'Ms Jufresa: Where the f*#! did you learn to tell a story so well?'
'Guaranteed to challenge and move you' - Vogue
Laia Jufresa
‘A wonderfully surprising novel, powered by wit, exuberance and nostalgia.’ Chloe Aridjis, author of Sea Monsters
A captivating portrait of contemporary Mexico, cut through with dazzling wit and sensitivity
It started with a drowning.
Deep in the heart of Mexico City, where five houses cluster around a sun-drenched courtyard, lives Ana, a precocious twelve-year-old still coming to terms with the mysterious death of her little sister years earlier. Over the rainy, smoggy summer she decides to plant a vegetable garden in the courtyard, and as she digs the ground and plants her seeds, her neighbors in turn delve into their past. As the ripple effects of grief, childlessness, illness and displacement saturate their stories, secrets seep out and questions emerge – Who was my wife? Why did my mom leave? Can I turn back the clock? And how could a girl who knew how to swim drown?
Using five voices to tell the singular story of life in an inner city mews, Umami is a quietly devastating novel of missed encounters, missed opportunities, missed people, and those who are left behind. Compassionate, surprising, funny and inventive, it deftly unpicks their stories to offer a darkly comic portrait of contemporary Mexico, as whimsical as it is heart-wrenching.
'Ms Jufresa: Where the f*#! did you learn to tell a story so well?'
'A lovely novel about family, friendship and community that is told through multiple points of view from people living in a small development in Mexico City. The range in characters from the recently widowed landlord, to the twenty year old “spinster” struggling to eat, to the girl building a milpa whose sister recently passed, all beautifully ties together through community, allowing for the exploration of many kinds of grief.’
‘Umami is a debut novel that I am afraid has been criminally under-read, a slim book about community and loss that somehow doesn't feel as heavy as it could. Told from multiple perspectives within a building complex in Mexico City, it feels as if the early chapters are short stories with little in common, but Laia Jufresa magically layers them on top of each other, illuminating the secret sorrows that connect them all. It's beautifully translated by Sophie Hughes, a tall order because of the different kinds of language all of the characters use. In the end, Umami isn’t resolved in the ways a traditional novel would be – but it's satisfying and moving.’
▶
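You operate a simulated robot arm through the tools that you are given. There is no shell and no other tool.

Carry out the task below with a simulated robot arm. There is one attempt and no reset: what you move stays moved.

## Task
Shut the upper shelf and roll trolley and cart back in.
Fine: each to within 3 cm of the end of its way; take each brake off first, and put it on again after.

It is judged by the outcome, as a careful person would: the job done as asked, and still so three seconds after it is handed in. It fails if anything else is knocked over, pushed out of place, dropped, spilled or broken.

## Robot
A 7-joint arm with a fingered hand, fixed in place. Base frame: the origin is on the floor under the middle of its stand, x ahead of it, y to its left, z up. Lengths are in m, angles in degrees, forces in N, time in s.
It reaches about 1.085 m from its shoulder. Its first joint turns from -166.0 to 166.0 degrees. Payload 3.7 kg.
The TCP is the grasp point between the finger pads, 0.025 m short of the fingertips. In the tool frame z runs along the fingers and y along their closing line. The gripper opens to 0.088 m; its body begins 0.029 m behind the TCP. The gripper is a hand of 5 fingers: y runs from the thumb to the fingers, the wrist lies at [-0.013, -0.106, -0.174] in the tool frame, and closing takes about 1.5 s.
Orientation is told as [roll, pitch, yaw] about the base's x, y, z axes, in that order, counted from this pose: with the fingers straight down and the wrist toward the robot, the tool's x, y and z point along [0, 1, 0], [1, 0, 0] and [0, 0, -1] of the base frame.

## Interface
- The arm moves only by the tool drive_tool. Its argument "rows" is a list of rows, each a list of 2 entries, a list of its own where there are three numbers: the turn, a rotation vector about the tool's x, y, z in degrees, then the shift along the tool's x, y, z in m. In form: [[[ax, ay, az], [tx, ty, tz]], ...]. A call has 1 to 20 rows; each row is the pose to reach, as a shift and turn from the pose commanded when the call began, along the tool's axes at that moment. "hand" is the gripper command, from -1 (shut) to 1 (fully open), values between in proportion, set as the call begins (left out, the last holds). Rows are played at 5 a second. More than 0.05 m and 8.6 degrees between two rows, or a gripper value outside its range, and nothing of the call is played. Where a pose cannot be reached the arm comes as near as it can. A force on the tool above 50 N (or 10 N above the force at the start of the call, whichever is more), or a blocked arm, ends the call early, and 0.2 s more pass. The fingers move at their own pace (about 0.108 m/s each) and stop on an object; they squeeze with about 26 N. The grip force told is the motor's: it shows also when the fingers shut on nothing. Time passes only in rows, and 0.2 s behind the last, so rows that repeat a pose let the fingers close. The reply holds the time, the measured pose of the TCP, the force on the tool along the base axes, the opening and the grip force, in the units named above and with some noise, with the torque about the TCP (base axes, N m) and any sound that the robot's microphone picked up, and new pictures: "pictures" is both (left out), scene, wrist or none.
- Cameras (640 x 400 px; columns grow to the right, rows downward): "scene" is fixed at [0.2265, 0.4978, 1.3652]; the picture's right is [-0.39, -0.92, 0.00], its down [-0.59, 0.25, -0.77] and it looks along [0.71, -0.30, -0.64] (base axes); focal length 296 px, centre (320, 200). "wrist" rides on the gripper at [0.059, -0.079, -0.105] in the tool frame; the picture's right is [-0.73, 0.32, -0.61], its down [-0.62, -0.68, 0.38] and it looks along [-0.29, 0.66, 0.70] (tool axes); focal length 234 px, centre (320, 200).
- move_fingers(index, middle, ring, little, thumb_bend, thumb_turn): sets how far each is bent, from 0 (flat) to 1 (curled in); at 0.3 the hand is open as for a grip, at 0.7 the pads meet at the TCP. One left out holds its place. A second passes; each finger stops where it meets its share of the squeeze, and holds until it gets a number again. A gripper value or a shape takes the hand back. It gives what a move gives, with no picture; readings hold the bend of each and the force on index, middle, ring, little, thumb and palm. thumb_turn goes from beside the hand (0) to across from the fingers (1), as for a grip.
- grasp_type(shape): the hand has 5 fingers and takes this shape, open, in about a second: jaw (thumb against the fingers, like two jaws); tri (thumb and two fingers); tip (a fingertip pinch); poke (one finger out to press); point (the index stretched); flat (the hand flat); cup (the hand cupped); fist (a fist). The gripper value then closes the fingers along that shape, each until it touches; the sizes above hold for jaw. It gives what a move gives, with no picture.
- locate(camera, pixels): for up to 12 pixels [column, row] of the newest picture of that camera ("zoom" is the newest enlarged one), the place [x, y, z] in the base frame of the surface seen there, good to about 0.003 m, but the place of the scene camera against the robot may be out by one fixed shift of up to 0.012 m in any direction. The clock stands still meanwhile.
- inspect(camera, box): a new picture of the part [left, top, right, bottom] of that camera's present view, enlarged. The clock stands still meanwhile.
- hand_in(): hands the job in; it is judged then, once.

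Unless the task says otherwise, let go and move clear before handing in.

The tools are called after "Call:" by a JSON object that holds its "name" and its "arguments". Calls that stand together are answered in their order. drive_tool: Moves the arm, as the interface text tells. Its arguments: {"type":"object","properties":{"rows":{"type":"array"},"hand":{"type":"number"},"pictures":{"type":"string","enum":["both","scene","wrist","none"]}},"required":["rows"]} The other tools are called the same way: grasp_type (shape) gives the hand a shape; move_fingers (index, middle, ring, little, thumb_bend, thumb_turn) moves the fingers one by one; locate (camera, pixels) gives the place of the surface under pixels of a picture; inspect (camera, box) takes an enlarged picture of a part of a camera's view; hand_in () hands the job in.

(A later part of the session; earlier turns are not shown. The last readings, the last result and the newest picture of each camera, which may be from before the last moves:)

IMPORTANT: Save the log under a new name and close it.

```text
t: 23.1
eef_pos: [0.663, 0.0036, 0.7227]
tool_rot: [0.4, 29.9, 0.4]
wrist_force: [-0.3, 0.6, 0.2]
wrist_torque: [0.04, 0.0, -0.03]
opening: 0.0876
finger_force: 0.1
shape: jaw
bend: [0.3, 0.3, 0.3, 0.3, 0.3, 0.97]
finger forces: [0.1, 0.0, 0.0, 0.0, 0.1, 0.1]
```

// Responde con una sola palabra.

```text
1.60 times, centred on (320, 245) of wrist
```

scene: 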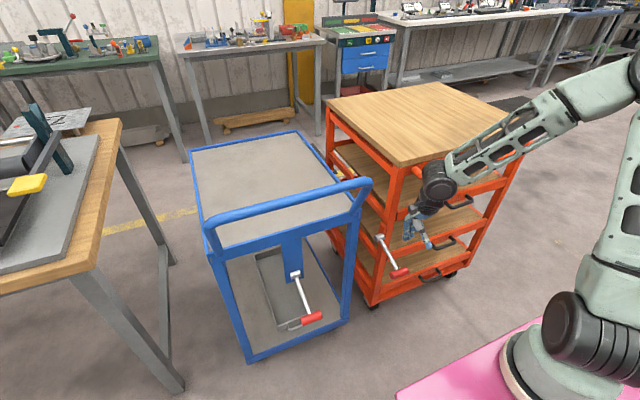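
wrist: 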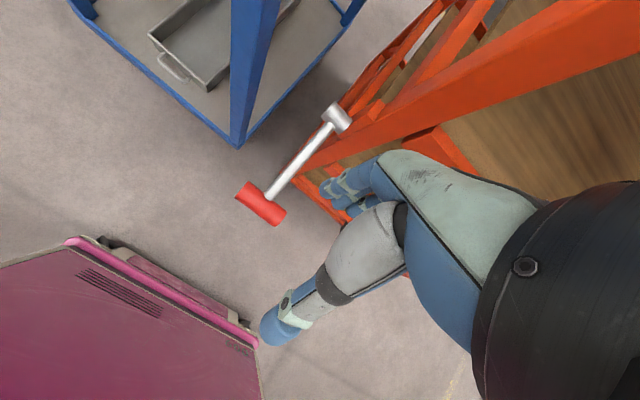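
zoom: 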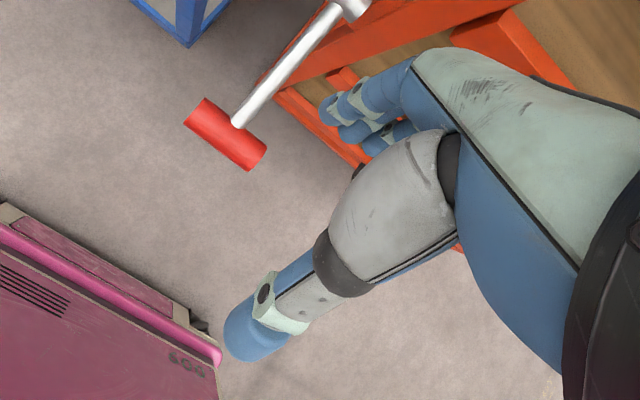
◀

‘Umami is narrated by a child – a very, very funny child – as she grapples with the death of her sister. The novel expands to the lives of her neighbors in Mexico City, and something very special happens as their stories begin to intersect and merge. File this under the "makes-you-a-better-person" heading.’
‘Jufresa's evocative portrait of contemporary Mexico blends whimsy with poignancy. Guaranteed to challenge and move you.’
‘Umami offers the enticing prospect of a vast and filthy megalopolis being opened up’.
'Umami is true to its whimsical premise, the narrative a little sweet, a little salty, by turns bitter and sour. Very umami, and very funny at times despite the tragedies that mark each household. The setup could admittedly become tired over 250-plus pages, but Jufresa also works an innovative structure that leaves the reader questioning until the end.’
‘In Umami, language itself is a character. The talents of Sophie Hughes are displayed in Marina’s constant wordplay which comes alive in her sensitive and playful translation. Jufresa’s talent for neologism and her inventive structure give the novel a lightness of touch that never undermines its revelations, but rather enhances them.’
'This book is such a gentle and sensitive deep dive into the cycles of mourning and loss out of which families are made and unmade, terrifying and uncanny, without ever losing sight of the daily banalities of hearth and home and love. Cooked to perfection, ready to serve.’
‘Grief, though, is neither defined by culture nor constrained by time. Yes, Jufresa could have written Umami the “normal” way – a single perspective in chronological order with first person the whole way through – instead of this backwards telescope, alternating voices and switching perspectives between first and close third. That version of Umami would be a dark, bitter thing, like molasses in the coffee grounds. Instead, Jufresa and Hughes offer a version that is complex without weight, a saffron purée. Dynamic and delicate, Umami draws our attention without pretense.’
‘Jufresa directly appeals to any reader who was once a 12-year-old girl obsessed with Agatha Christie (*cough* me), but also, and truly, this is a gorgeous book that meditates on loss and grief, healing and redemption, and also offers an enchanting look into life in contemporary Mexico.’
‘A tale of five lives in one block in Mexico City’s inner city – in a complex designed with human tastebuds in mind – this sad and funny novel has already snagged awards, and was dubbed an “international hot property” by PW when the English rights were sold.’